Menurut Evi, inovasi kepemimpinan perempuan di sektor pendidikan tidak saja menjawab permasalahan pendidikan, tetapi juga memberikan nilai tambah dalam meningkatkan mutu pendidikan.
"Kemudian, rekomendasi kami selanjutnya yaitu, antara indikator dalam Standar Pelayanan Minimal (SPM) Pendidikan, rapor pendidikan perlu disandingkan dan diharmonisasikan. Hal ini bertujuan agar data yang digunakan dapat saling dipertukarkan dan disederhanakan sehingga tidak terlalu banyak pelaporan," jelasnya.
Baca juga: Polines Inovasi Vespa Listrik, Ada Fitur Antimaling
Evi mengungkapkan bahwa lima daerah telah memiliki berbagai program inovasi untuk meningkatkan akses dan mutu pendidikan.
Adapun lima daerah tersebut, yaitu Provinsi Jatim, Kabupaten Tegal, Kabupaten Banyuwangi, Kabupaten Jombang, dan Kota Mojokerto
Untuk berbagai program inovasi yang dimaksud, yaitu Muatan Lokal Diniyah dan Keagamaan untuk mengantisipasi partisipasi rendah di sekolah umum atau negeri.
Kemudian, pemberian seragam sekolah dan jemputan sekolah, pemberian uang saku dan uang transportasi sekolah, pemberian beasiswa keluarga tidak mampu, pemberian beasiswa berprestasi baik akademik maupun non akademik.
Selanjutnya ada penerimaan siswa jalur khusus bagi penghafal Al-Qur'an, program Yuh Sekolah Maning, Sister School Sekolah Umum dengan Sekolah Luar Biasa (SLB), Siswa Asuh Sebaya (SAS), program Gerakan Angkat Anak Muda Putus Sekolah (Garda Ampuh), Smart Better, dan Sahabat Dikmas sebagai tindak lanjut dari program Gempita Perpus, dan lainnya.
Perlu diketahui, BRIN bersama Tanoto Foundation telah melakukan penelitian di lima daerah, yaitu Provinsi Jatim, Kabupaten Tegal, Kabupaten Banyuwangi, Kabupaten Jombang, dan Kota Mojokerto.
Penelitian tersebut dilakukan karena daerah tersebut dipimpin oleh kepala daerah perempuan dan ditetapkan sebagai daerah terinovatif oleh Kementerian Dalam Negeri Republik Indonesia (Kemendagri).
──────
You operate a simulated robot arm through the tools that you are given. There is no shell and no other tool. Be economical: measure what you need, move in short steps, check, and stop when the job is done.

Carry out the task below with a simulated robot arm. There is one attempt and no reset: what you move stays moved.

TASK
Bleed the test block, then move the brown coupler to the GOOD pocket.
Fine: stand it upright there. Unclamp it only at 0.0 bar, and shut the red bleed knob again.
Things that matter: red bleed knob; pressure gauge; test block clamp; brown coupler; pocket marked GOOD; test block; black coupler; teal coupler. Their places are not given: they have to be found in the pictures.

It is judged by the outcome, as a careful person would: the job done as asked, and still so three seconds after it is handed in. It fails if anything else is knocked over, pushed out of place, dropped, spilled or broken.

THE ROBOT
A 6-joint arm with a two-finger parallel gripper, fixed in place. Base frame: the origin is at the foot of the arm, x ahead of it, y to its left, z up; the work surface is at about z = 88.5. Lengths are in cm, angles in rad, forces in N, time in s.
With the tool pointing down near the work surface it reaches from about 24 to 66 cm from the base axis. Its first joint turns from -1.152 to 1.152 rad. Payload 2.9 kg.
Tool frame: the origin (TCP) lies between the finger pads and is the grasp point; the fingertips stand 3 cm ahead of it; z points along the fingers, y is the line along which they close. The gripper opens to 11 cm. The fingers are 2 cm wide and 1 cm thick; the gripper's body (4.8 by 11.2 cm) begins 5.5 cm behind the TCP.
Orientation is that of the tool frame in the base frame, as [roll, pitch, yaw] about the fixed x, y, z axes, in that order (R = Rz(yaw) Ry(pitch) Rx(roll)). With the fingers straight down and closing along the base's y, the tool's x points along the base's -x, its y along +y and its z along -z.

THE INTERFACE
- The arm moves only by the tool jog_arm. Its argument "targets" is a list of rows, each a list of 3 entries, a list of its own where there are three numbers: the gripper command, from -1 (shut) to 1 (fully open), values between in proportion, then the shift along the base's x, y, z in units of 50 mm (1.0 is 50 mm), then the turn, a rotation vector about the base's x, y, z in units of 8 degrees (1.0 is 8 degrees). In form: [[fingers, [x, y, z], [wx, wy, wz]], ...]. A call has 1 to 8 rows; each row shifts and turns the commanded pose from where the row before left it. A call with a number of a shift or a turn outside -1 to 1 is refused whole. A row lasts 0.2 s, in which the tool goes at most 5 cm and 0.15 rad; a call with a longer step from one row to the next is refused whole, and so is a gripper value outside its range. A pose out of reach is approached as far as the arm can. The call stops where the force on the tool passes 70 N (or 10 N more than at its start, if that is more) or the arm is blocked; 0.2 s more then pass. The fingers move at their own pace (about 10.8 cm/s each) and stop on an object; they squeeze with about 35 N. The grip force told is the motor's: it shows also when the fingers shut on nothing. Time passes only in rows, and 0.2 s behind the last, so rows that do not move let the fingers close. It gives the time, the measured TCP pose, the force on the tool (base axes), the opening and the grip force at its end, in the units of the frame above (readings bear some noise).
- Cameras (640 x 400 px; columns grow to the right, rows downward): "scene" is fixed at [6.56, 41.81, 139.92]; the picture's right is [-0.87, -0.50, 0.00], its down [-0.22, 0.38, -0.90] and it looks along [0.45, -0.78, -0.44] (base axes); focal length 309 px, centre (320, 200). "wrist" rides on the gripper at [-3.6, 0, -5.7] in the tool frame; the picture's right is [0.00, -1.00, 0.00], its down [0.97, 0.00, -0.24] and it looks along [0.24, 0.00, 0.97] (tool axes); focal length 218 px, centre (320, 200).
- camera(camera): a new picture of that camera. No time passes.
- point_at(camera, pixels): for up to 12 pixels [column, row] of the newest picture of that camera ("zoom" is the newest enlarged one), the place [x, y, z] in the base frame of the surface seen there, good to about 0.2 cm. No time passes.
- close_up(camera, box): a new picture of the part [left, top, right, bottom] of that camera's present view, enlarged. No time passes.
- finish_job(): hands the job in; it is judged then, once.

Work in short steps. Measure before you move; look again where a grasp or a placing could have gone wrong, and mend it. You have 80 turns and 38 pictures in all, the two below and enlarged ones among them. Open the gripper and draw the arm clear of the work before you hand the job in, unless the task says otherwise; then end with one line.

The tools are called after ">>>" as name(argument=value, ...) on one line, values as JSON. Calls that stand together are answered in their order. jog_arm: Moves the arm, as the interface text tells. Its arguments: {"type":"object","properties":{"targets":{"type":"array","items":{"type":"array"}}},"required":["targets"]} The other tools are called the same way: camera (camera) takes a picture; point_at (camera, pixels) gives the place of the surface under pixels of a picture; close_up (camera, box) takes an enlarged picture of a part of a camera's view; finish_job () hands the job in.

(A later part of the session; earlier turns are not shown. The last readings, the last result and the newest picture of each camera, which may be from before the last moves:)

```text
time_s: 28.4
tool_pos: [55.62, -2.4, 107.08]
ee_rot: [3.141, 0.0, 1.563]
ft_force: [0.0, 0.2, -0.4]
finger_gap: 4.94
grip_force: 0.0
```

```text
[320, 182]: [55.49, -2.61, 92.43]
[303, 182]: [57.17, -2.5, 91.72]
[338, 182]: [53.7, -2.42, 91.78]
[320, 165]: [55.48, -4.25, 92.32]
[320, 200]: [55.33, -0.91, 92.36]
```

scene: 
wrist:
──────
Adapun penelitian tersebut menggunakan metode kualitatif dengan pengumpulan data melalui wawancara, diskusi kelompok terpumpun, survei persepsi kepada pemangku kebijakan, dan studi dokumentasi kebijakan.
Penelitian itu dilakukan dengan alasan bahwa target Sustainable Development Goals (SDGs) akan berakhir pada 2030, dan masih rendahnya keterwakilan perempuan di sektor publik untuk jabatan strategis.
Baca juga: Raih Capaian SDGs Tertinggi, Dua Desa di Hulu Sungai Tengah Terima Penghargaan dari Kemendesa PDTT
Dari aspek pendidikan, Indonesia juga masih berkutat mengenai permasalahan akses dan mutu pendidikan, sehingga diperlukan inovasi para kepala daerah untuk mengatasi permasalahan tersebut.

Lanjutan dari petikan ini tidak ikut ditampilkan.